Caprabo’s Andorran footprint is operationally important because it gives local consumers direct access to familiar Spanish supermarket pricing structures and product ranges.

That matters in a country where many residents regularly move between Spain and Andorra for work and shopping.

The banner also plays a role in the wider Spain-Andorra grocery corridor that shapes food distribution across the region.

4. Carrefour (via Pyrénées Group)

Founded: 1959
Headquarters: Massy, France

Carrefour’s Andorra operation is centered around the Epizen commercial complex near the Spanish border.

The hypermarket was developed to handle large-scale tourism traffic and bulk shopping demand rather than traditional neighborhood supermarket activity.

That distinction matters.

Many shoppers visiting Carrefour in Andorra are not completing weekly residential grocery trips. Instead, they are purchasing:

  • high-volume packaged goods,
  • alcohol,
  • household products,
  • imported French and Spanish FMCG items,
  • and duty-sensitive categories.

The retailer’s presence also reflects how Andorra increasingly functions as a border retail destination rather than simply a domestic grocery market.

5. Andorra 2000

Headquarters: Andorra la Vella

Andorra 2000 remains one of the country’s most historically important value-focused hypermarket operators.

The retailer built its reputation around aggressive discount pricing, large-format retailing, and bulk purchasing.

It continues attracting shoppers looking for lower-cost grocery purchasing, particularly in imported packaged food and beverage categories.

Unlike some international franchise-led operators, Andorra 2000 retains a strongly local identity.

That local positioning still matters in Andorra’s retail market, especially among long-term residents and repeat regional shoppers.

The company also benefits from strong recognition among visitors who regularly travel between Spain and Andorra for shopping purposes.

6. Super U

Founded: 1894
Headquarters: Rungis, France

Super U operates inside Andorra through local franchise structures tied to domestic retail operators.

Compared with hypermarket-heavy competitors, Super U typically delivers a more traditional French supermarket experience focused on:

  • fresh products,
  • regional French assortment,
  • bakery,
  • dairy,
  • and mid-market grocery positioning.

The banner serves both residents and tourists, though its operational profile is generally less bulk-oriented than Carrefour or Andorra 2000.

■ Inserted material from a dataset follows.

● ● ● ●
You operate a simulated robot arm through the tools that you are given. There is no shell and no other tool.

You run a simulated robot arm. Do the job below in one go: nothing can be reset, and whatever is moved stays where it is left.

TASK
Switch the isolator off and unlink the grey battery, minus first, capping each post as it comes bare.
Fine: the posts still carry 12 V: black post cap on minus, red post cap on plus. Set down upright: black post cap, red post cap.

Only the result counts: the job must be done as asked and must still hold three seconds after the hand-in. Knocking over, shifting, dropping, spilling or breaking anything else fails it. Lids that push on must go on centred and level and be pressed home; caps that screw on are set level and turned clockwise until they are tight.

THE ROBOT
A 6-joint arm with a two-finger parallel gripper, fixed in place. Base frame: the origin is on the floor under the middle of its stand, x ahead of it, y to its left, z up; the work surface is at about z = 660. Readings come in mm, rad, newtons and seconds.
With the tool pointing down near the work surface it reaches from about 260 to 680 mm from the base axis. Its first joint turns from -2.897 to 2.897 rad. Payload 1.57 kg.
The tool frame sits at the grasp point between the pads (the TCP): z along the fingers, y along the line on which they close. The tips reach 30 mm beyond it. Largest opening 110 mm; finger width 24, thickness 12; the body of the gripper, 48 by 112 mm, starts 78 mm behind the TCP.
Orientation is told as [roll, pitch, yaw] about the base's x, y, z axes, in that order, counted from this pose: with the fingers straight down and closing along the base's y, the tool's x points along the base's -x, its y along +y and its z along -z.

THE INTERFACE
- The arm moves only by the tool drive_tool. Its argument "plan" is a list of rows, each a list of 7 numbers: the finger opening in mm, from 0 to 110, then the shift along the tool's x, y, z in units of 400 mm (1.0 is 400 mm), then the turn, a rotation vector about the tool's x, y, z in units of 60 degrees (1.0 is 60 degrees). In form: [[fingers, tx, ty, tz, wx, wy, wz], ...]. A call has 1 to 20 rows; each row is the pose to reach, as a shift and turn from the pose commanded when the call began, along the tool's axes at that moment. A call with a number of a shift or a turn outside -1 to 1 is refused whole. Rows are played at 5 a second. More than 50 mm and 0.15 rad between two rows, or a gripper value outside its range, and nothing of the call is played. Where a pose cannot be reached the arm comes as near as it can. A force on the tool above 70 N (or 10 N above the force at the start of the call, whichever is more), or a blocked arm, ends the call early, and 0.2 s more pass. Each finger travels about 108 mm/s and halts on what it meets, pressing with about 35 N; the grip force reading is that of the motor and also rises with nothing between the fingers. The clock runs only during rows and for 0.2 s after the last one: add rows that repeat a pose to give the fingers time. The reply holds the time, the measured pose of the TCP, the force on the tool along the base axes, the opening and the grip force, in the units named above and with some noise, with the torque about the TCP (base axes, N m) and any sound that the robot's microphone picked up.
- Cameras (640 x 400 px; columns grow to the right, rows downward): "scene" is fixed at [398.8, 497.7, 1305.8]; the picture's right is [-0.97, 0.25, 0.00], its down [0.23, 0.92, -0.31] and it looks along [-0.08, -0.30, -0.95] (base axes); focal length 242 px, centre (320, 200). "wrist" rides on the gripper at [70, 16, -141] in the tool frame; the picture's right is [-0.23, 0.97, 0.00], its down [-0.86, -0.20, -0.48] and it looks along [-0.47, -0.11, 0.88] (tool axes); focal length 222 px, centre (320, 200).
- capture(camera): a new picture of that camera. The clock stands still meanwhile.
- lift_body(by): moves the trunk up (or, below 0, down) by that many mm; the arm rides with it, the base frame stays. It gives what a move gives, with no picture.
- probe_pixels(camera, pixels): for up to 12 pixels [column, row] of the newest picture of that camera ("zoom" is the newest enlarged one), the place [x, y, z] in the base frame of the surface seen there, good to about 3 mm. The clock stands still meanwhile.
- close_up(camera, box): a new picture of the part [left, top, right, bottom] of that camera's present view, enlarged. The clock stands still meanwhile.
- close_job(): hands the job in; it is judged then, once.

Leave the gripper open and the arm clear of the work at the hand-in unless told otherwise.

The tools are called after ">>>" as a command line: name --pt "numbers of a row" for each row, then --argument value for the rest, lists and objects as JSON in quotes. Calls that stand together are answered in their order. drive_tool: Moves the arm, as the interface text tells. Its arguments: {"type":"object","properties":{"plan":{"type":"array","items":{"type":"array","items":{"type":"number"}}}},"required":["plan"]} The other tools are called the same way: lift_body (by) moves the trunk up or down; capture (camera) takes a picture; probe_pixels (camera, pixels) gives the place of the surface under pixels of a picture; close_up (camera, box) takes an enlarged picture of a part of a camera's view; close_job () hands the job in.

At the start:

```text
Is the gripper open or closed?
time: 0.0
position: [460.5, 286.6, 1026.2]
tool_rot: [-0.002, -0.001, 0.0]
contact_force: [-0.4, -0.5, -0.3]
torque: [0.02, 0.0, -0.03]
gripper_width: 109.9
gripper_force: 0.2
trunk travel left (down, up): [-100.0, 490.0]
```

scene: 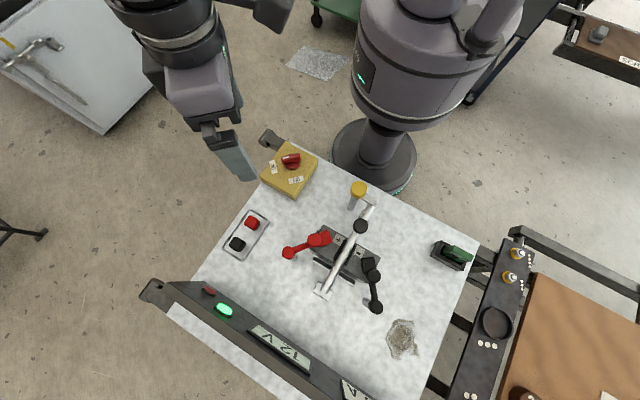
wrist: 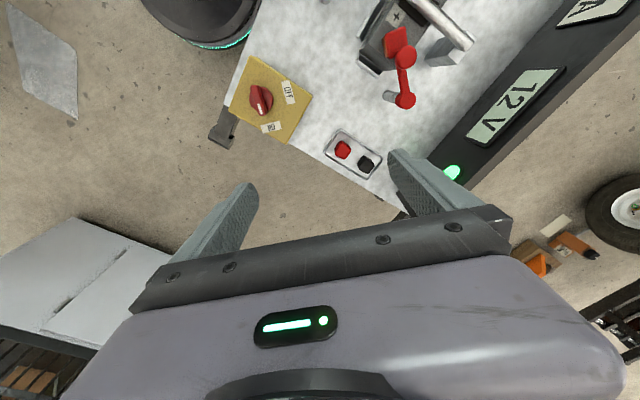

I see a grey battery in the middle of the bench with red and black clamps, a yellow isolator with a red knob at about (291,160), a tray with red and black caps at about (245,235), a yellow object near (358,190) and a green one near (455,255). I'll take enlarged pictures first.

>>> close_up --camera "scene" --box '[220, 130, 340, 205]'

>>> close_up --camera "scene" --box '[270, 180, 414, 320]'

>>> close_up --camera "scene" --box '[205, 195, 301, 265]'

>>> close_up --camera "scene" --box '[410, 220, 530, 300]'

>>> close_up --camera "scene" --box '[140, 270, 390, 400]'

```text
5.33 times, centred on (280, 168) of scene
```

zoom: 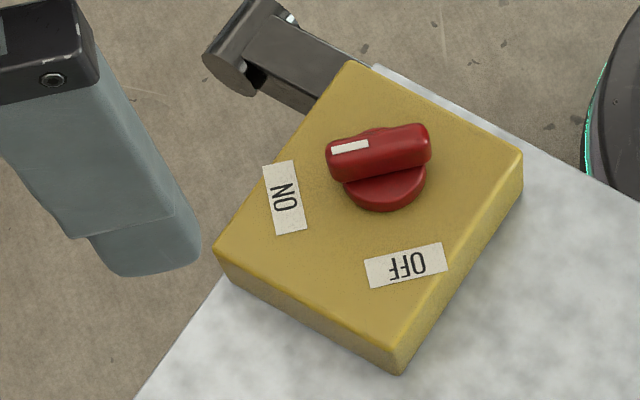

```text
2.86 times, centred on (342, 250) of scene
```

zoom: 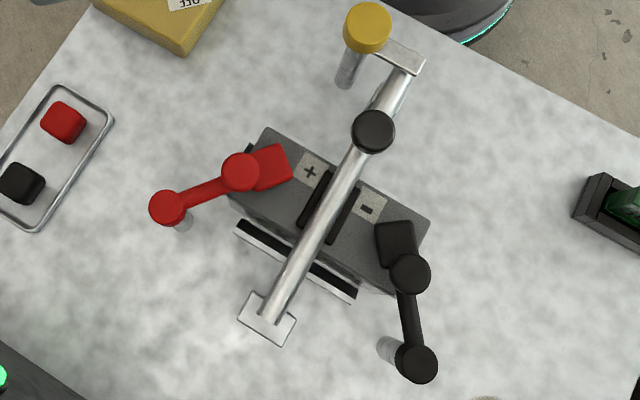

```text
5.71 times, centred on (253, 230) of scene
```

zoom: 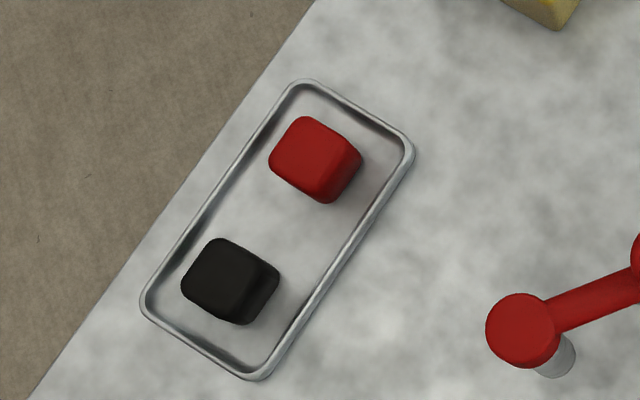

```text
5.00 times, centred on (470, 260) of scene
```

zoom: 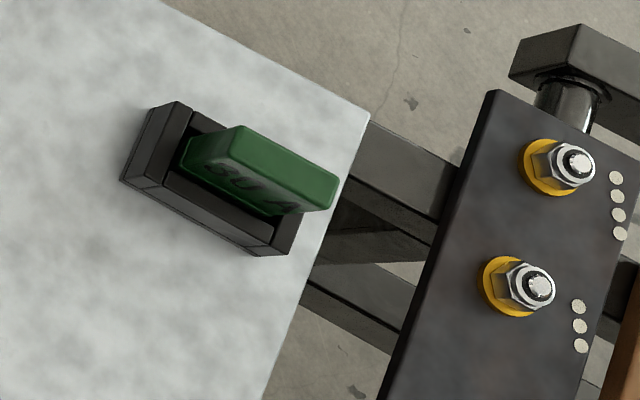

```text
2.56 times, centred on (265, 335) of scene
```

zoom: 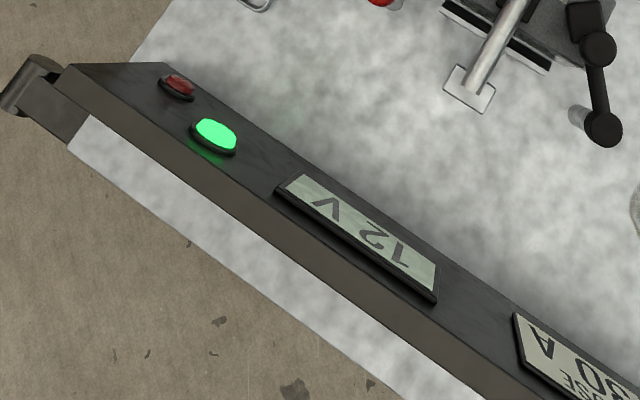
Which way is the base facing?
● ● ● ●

Super U also benefits from the continued popularity of French grocery products among Andorran consumers and cross-border shoppers.

7. Condis

Founded: 1961
Headquarters: Barcelona, Spain

Condis operates through smaller-format grocery retailing with stronger residential orientation.

Its stores are generally more neighborhood-focused than tourism-driven.

That gives Condis a different role inside the Andorran market.

While larger hypermarkets compete heavily on volume purchasing and cross-border traffic, Condis serves more day-to-day grocery demand tied to local communities.

This type of retail format is becoming increasingly important as Andorra’s residential population gradually expands and urban density increases around core commercial areas.

8. Family Cash

Founded: 2013
Headquarters: Spain

Family Cash represents the growing importance of discount-led grocery retailing across southern European markets.

The retailer focuses heavily on value positioning, large basket sizes, and price-sensitive shopping behavior.

That model fits naturally with Andorra’s tourism-linked retail economy, particularly during high-traffic seasonal periods when bulk purchasing rises sharply.

Discount formats may continue growing in relevance across Andorra as inflation pressure and consumer price sensitivity remain elevated across nearby European markets.

Industry Outlook

Andorra’s supermarket industry is likely to remain heavily dependent on tourism and cross-border purchasing over the next several years.

That creates both opportunity and risk.

Retailers can benefit from external consumer spending, but they also remain exposed to:

  • seasonal demand swings,
  • currency and inflation pressure in neighboring economies,
  • fuel costs,
  • logistics constraints,
  • and changing tax dynamics across Europe.

Another major pressure point involves store format economics.

Large hypermarket models still perform well in Andorra because visitors frequently shop in bulk. However, smaller residential supermarket formats may gradually gain importance as local population density slowly increases.

The wider Andorra supermarket sector is also becoming more connected to regional supply chains tied to Spain and France.

That integration is influencing pricing structures, imported assortment decisions, and private label availability across the market.

What Happens Next

The biggest future question for Andorra’s grocery sector is whether tourism-driven hypermarket retail can maintain the same momentum as consumer purchasing behavior changes across Europe.

Cross-border pricing advantages will probably remain important, especially in alcohol, premium packaged food, and imported FMCG categories.

At the same time, operational competition may intensify.

French and Spanish retail groups continue strengthening regional logistics systems, while discount-led formats are becoming more aggressive across nearby markets.

That could increase pressure on Andorra retailers to improve:

  • pricing efficiency,
  • assortment differentiation,
  • parking and traffic access,
  • and tourism conversion rates.

The wider Europe supermarket sector is also placing more emphasis on automation, private label sourcing, and supply-chain optimization.

Even smaller markets like Andorra are unlikely to remain isolated from those broader structural pressures.

Editor’s Note: This article was prepared using publicly available company information, retail market analysis, franchise ownership structures, and regional grocery industry reporting connected to the Andorran supermarket sector. Revenue figures reflect global company reporting where local Andorra-specific financial data is not publicly disclosed.